_Required tasks_:
A. Cite the selection exactly. Begin with "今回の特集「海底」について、" and finish with "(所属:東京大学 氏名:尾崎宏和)".
B. Write what comes next in the selection.

_Selection_:
私が見た一番深い工事現場の記憶は、白鳥(はくちょう)大橋の主塔基礎であろうか?80mを越える深さの基礎底部から見上げた坑口が、尻すぼみに小さく見えたことが今も目に焼き付いている。こんな深いところに基礎を構築していくんだと感慨深いものがあったが、今回の特集で垣間見た世界は文字通り単位の違う超深度の話で、大変興味深かった。いずれこんな領域にも土木屋の出番は回ってくるのだろうが、さすがに見上げるわけにはいかなそうだが、海の底に土木の未来が眠っているのかもしれない。
(所属:北海道開発局網走開発建設部 氏名:泉澤 大樹)

■ 1.海底の地形 久保 雄介、平 朝彦

今回の特集「海底」について、この記事を読んで初めて知ったことが多く、興味をそそられた。実際、地下とか月、そういったものは、すでに人が立ち入っているからだ。私たちにとって、もっとも身近な「海」でありながら、その海底に関する情報はほとんどなく謎だらけであり、人々が容易に立ちいれられない場所と思っていた。最近の日本各地に発生する地震は海底が深く関与しており、今後の海底を知る上でとても判りやすく書かれており、海底に興味を抱く契機となった。
(所属:日本シビックコンサルタント株式会社 氏名:田島久美)

海底火山,海嶺や海溝など,プレートテクトニクスの事,日本の地震対策(研究プロジェクト)に関してあらためて興味深く読んだ。本号の扉図や14ページの図1(プレート分布図と移動方向)をみると,プレート境界付近にある国は日本だけではない反面,日本は3枚のプレート境界にあり,かつその影響が国土全体にわたるような先進国(おごった言い方かもしれません)は,どうも日本以外に無いようにも思えます。日本以外で地震が多い国では,どのような対策や研究が行われているのかと,疑問が湧きました。
(所属:東京大学 氏名:尾崎宏和)

■ 3.わが国における海底の資源開発技術 佐伯 龍男

タイトルを見てまず最初に読みたいと思った。何故なら昨今の原油高が現在最も注目を集める話題であるから、という理由に加え一児の母となり何よりも我が子の将来を心配するようになったからだ。一国の産業を支えるのはまずエネルギーである。原油埋蔵量の底が見えつつある今、エネルギー開発は急務であろう。この記事にあるようにメタンハイドレートを現実的に活用できるようになれば私同様の両親達の心配も拭われるのではないだろうか。
(所属: 氏名: 天王 嘉乃 )

_Data extract_:
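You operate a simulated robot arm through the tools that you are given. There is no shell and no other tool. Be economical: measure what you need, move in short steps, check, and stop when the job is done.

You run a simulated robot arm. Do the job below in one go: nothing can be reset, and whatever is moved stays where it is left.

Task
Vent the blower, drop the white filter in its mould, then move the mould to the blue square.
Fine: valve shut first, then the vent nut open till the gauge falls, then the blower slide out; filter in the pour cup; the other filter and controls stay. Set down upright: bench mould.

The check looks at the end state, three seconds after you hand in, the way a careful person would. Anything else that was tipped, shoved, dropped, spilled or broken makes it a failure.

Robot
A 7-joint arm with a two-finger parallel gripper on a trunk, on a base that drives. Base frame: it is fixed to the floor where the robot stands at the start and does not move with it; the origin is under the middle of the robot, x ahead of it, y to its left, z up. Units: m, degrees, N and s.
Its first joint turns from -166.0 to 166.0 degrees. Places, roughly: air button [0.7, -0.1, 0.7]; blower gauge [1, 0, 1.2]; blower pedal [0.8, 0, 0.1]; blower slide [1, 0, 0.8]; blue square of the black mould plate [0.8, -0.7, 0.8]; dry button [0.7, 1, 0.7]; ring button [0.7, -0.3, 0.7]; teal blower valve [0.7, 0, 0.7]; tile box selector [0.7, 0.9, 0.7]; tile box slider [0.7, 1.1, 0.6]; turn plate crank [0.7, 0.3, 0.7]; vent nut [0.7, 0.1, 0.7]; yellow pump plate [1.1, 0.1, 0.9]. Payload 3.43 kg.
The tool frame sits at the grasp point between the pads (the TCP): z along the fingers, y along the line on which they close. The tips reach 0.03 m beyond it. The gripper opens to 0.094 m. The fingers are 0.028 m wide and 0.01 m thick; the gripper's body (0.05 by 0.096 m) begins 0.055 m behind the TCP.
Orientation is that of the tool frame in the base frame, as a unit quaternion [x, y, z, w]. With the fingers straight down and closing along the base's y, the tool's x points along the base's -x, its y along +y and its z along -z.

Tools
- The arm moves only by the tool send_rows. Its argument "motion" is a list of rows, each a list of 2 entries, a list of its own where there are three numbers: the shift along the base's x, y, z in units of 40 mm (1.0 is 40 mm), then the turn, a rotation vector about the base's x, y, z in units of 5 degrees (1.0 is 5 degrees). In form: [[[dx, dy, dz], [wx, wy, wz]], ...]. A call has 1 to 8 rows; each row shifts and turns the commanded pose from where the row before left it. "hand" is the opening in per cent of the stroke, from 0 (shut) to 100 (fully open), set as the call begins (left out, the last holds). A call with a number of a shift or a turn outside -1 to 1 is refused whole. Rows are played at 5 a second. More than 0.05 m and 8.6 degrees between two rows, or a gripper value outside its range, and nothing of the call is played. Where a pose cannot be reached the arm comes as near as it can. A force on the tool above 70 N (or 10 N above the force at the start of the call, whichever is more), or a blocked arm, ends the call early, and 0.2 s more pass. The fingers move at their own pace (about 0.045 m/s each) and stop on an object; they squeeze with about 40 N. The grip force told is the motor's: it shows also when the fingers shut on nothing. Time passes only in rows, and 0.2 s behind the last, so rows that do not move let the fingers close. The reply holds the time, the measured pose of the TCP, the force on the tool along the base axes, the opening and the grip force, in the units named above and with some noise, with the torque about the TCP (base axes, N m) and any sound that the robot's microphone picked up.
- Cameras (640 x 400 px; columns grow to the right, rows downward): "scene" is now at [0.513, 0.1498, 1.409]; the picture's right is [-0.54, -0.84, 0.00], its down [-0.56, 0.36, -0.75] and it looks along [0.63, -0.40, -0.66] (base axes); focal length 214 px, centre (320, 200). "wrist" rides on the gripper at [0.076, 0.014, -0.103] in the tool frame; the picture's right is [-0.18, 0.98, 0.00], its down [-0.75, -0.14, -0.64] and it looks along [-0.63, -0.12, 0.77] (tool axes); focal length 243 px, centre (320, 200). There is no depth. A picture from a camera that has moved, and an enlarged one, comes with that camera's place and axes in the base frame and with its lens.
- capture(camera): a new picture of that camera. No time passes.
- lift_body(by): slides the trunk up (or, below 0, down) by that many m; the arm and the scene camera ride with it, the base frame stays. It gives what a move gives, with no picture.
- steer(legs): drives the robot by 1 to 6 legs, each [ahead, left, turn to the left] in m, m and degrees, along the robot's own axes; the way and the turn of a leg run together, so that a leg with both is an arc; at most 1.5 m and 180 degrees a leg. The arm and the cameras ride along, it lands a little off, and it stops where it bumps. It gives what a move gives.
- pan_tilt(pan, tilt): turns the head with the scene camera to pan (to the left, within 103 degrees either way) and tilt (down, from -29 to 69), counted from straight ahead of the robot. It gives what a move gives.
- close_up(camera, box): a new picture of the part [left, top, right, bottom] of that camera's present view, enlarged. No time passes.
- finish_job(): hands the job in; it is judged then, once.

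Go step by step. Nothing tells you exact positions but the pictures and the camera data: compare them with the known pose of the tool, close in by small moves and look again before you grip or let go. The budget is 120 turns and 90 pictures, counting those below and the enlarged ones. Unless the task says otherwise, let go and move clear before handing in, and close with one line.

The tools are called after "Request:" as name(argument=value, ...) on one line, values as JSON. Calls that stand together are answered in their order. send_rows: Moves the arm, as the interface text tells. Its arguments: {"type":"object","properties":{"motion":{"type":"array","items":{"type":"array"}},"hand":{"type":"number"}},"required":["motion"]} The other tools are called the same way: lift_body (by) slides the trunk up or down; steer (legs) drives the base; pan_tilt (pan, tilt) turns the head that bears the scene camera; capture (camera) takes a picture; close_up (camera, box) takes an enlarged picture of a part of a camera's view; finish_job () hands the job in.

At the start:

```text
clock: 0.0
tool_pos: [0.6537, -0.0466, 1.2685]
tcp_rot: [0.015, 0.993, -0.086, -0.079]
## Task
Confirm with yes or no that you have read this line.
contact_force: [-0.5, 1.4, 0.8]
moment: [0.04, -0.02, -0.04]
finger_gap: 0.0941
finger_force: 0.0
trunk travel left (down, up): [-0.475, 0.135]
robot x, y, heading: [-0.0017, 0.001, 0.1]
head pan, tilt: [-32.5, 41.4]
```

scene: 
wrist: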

_Outputs by task_:
A.
今回の特集「海底」について、この記事を読んで初めて知ったことが多く、興味をそそられた。実際、地下とか月、そういったものは、すでに人が立ち入っているからだ。私たちにとって、もっとも身近な「海」でありながら、その海底に関する情報はほとんどなく謎だらけであり、人々が容易に立ちいれられない場所と思っていた。最近の日本各地に発生する地震は海底が深く関与しており、今後の海底を知る上でとても判りやすく書かれており、海底に興味を抱く契機となった。
(所属:日本シビックコンサルタント株式会社 氏名:田島久美)

海底火山,海嶺や海溝など,プレートテクトニクスの事,日本の地震対策(研究プロジェクト)に関してあらためて興味深く読んだ。本号の扉図や14ページの図1(プレート分布図と移動方向)をみると,プレート境界付近にある国は日本だけではない反面,日本は3枚のプレート境界にあり,かつその影響が国土全体にわたるような先進国(おごった言い方かもしれません)は,どうも日本以外に無いようにも思えます。日本以外で地震が多い国では,どのような対策や研究が行われているのかと,疑問が湧きました。
(所属:東京大学 氏名:尾崎宏和)

B.
■ はたらくどぼくきかい 第3回 スーパービートル 近藤 由美、関根 正之、香月 亜記範

専門外の私から見れば、このスーパービートルのような大規模な機械を作る方々が天才のように思えます。また、終電から始発までの約4時間という短い時間の中で、予定したすべての作業を終わらせている現場の方々や機械は、尊敬に値すると思います。人間と機械が協力すると非常に大きな相乗効果を生むのだなと、この記事を読んで感じました。
(所属:東京大学大学院 氏名:真田 圭太郎)

こんな専用機械があるんだな、と、感心した。企画から掲載までのどこまでを学生編集員が行っているのかわからないが、せっかくのこんな面白い題材を生かし切れていない感じがした。構図の工夫でもっと字数を増やせるはずなので、次回は臨場感や緊迫感を大いにふくらませて欲しい。肝心の写真もピンぼけはいただけない。こんなことにならないように、現地確認と同じ構図で複数枚撮影しておくことを勧めます。
(所属:北海道開発局網走開発建設部 氏名:泉澤 大樹)

■ CE リポート 話題 新潟県での震災廃棄物処理の現状と課題 ―地震後の環境対策を考える― 福田 誠、木村 智博、岡田 勝也、田口 洋治

震災廃棄物を迅速かつ安全に処理し,地域の復興や住民の健康を確保するという課題に関して,処理場そのものまでが被害にあって処理作業ができなくなるという点が,痛々しく思えた。それでも,廃棄物の発生やその処理が追いつかないがゆえに生じる環境汚染に対して,住民が関心をもっていることには,時代の進展が感じられました。
(所属:東京大学  氏名:尾崎宏和)

昨年8月、私は、新潟県中越沖地震の災害復興ボランティアに参加した。そこで、多くの倒壊した建物や陥没した道路を間の当たりにしたことが記憶に新しい。震災から1年が経過したものの、未だに倒壊した建物の修繕作業や廃棄物の処理が課題になっていることがわかった。また、全半壊した家屋の費用を全て自治体や個人が負担しなければならないといった厳しい現実も残されていた。本稿を読み、震災後の課題の多さや大変さを再確認した。
(所属:金沢工業大学 氏名:高柳 大輔)

法的規制が厳しくなっている現状の中で、災害に伴い発生した廃棄物の処理をどのように実施しているのか、非常に興味を持っていたところである。
本報告は、現地調査や住民へのアンケートを実施して調査していることから、現地の様子が非常に分かりやすく大変参考になった。廃棄物処理の問題だけではなく、廃棄物による土壌・水質・大気汚染の問題も派生することに驚いた。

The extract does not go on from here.